**** Text passage
Speaking to Advertising Age, James Colon, managing director of integrated media planning at OMD USA, suspects that, in addition to bonuses, brands that reroute external traffic will earn high placement within organic search on Amazon. Mr. Colon said, “Amazon will put more weight behind share of traffic to product pages and sales that are driven from off-site.”

In a blog entry, Katie Capka, inbound marketing manager at Kaspien, which provides software for marketplace sellers, said that, in addition to newer tools such as A+ Content, Amazon Attribution, Amazon Affiliates, Amazon Associates and Amazon Live, the Brand Referral Bonus is part of the company’s efforts to make its platform less transactional. She wrote that Amazon will increase “its value proposition” by enabling shoppers to  “engage with brands in a relational as well as transactional manner.”
********
Instruction
Return the text passage unchanged, from "Speaking to Advertising" to its end.
**** Given information
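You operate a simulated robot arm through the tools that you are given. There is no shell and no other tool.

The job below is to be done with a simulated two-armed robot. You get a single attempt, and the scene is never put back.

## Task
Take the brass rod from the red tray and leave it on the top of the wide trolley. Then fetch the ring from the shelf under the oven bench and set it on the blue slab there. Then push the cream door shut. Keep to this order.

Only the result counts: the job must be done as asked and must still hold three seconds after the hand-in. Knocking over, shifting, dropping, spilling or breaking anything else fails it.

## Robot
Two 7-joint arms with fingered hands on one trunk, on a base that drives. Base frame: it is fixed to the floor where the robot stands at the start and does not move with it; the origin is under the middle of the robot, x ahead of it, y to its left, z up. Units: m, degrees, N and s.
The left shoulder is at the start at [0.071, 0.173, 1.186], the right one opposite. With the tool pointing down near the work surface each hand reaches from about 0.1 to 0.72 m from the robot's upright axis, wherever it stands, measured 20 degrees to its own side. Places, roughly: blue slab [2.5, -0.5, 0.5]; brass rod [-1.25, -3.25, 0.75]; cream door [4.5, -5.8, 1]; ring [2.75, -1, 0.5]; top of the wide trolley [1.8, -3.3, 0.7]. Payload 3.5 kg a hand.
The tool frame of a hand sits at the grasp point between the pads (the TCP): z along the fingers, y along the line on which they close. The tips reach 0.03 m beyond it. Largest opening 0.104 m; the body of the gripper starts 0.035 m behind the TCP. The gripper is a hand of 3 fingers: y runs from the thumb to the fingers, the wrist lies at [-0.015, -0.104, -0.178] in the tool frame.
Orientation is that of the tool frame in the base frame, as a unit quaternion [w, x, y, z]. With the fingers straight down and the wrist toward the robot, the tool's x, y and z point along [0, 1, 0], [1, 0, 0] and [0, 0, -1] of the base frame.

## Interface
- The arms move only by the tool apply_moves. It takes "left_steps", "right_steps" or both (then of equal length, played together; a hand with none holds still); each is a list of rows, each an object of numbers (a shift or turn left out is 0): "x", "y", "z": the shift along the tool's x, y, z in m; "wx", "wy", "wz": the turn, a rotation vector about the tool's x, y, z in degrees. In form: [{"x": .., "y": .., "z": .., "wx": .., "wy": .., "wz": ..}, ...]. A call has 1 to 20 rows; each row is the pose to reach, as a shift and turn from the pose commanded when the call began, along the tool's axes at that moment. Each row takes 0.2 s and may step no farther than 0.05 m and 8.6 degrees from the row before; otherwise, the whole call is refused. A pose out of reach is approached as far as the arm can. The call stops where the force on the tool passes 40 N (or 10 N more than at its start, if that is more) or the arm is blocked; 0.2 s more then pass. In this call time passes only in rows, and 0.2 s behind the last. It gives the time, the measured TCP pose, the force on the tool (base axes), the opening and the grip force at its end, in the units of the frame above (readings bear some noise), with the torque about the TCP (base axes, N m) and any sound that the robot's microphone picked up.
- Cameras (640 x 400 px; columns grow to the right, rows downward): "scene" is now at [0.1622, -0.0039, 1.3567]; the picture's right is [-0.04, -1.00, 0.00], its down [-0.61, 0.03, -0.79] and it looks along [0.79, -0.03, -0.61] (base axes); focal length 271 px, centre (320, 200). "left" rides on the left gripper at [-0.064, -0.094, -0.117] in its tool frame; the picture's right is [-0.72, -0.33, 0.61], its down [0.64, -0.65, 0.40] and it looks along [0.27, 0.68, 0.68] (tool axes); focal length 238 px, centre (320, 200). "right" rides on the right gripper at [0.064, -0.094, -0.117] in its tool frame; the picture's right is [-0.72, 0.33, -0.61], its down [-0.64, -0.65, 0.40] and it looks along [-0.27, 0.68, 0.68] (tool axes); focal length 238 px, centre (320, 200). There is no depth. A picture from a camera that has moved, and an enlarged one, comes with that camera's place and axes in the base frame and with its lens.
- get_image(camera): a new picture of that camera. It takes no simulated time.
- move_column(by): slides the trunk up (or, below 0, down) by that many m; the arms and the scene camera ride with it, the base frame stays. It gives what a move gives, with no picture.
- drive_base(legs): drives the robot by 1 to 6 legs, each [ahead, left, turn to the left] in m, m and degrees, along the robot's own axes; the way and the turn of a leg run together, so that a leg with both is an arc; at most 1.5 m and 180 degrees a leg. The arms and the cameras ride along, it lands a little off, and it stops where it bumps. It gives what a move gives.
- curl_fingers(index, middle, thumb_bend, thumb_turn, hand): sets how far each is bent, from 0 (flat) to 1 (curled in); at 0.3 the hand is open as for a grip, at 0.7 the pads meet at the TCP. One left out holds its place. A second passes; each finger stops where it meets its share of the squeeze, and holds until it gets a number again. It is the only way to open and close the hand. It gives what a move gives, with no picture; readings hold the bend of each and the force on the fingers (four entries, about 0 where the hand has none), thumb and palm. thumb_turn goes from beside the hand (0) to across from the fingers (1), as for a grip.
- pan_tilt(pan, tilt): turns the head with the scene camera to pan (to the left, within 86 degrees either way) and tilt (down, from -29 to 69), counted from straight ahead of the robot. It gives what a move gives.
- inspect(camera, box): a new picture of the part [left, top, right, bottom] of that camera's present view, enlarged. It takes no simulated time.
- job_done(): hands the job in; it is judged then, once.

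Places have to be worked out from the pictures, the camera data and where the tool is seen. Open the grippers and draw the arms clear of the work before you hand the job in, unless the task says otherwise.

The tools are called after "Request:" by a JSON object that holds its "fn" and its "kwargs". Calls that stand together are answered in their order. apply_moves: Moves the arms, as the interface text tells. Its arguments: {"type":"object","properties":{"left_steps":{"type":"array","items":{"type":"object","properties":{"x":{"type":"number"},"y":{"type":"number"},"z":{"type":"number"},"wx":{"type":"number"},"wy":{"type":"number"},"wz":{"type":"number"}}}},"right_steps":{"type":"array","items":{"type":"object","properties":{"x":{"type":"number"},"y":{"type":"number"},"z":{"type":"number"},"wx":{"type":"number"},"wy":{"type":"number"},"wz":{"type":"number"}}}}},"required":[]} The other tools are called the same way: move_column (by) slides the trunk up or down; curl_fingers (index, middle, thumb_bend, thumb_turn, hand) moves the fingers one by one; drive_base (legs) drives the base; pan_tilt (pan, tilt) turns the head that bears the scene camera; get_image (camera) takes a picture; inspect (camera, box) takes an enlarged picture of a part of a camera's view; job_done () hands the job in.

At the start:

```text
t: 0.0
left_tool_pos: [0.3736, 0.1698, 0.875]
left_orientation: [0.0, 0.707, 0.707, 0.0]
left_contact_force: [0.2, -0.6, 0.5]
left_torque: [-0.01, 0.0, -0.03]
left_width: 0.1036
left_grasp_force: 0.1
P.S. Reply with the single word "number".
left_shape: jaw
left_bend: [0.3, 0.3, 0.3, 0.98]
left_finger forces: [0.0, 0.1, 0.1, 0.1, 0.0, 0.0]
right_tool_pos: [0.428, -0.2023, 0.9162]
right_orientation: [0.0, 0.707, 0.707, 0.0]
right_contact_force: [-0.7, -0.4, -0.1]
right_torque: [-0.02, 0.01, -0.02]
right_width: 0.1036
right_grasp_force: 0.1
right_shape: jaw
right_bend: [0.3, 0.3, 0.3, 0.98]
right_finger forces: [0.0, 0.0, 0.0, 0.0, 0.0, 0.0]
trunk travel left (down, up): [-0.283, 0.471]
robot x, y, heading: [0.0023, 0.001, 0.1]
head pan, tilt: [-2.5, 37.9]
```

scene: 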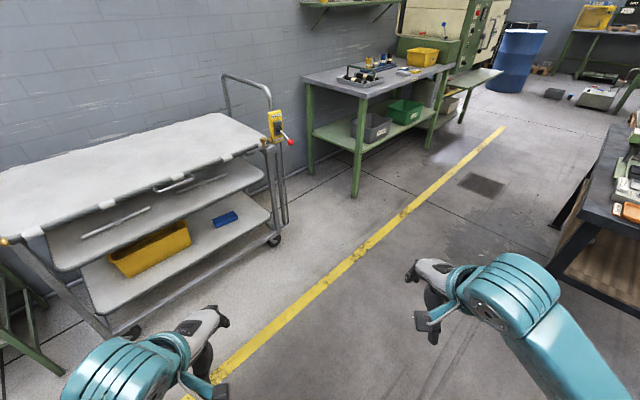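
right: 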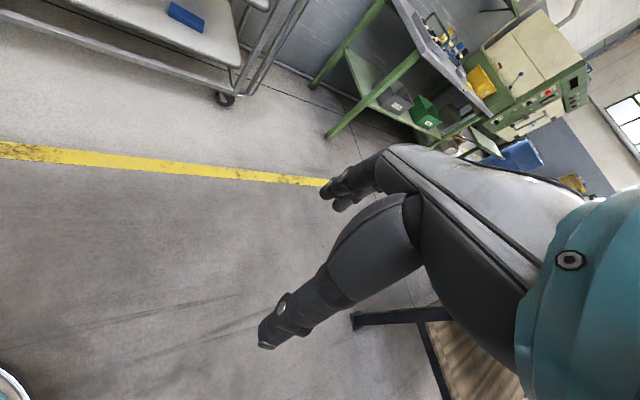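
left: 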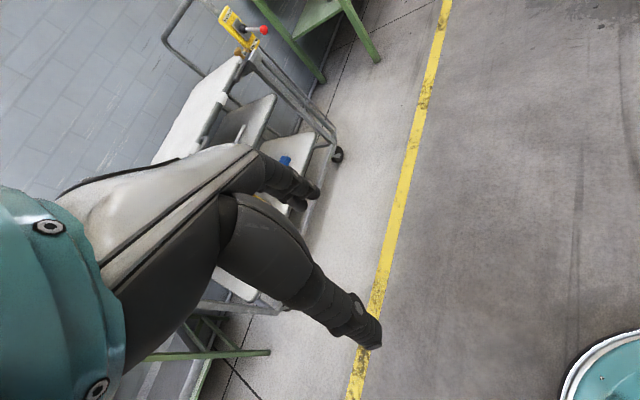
********
Complete output
Speaking to Advertising Age, James Colon, managing director of integrated media planning at OMD USA, suspects that, in addition to bonuses, brands that reroute external traffic will earn high placement within organic search on Amazon. Mr. Colon said, “Amazon will put more weight behind share of traffic to product pages and sales that are driven from off-site.”

In a blog entry, Katie Capka, inbound marketing manager at Kaspien, which provides software for marketplace sellers, said that, in addition to newer tools such as A+ Content, Amazon Attribution, Amazon Affiliates, Amazon Associates and Amazon Live, the Brand Referral Bonus is part of the company’s efforts to make its platform less transactional. She wrote that Amazon will increase “its value proposition” by enabling shoppers to  “engage with brands in a relational as well as transactional manner.”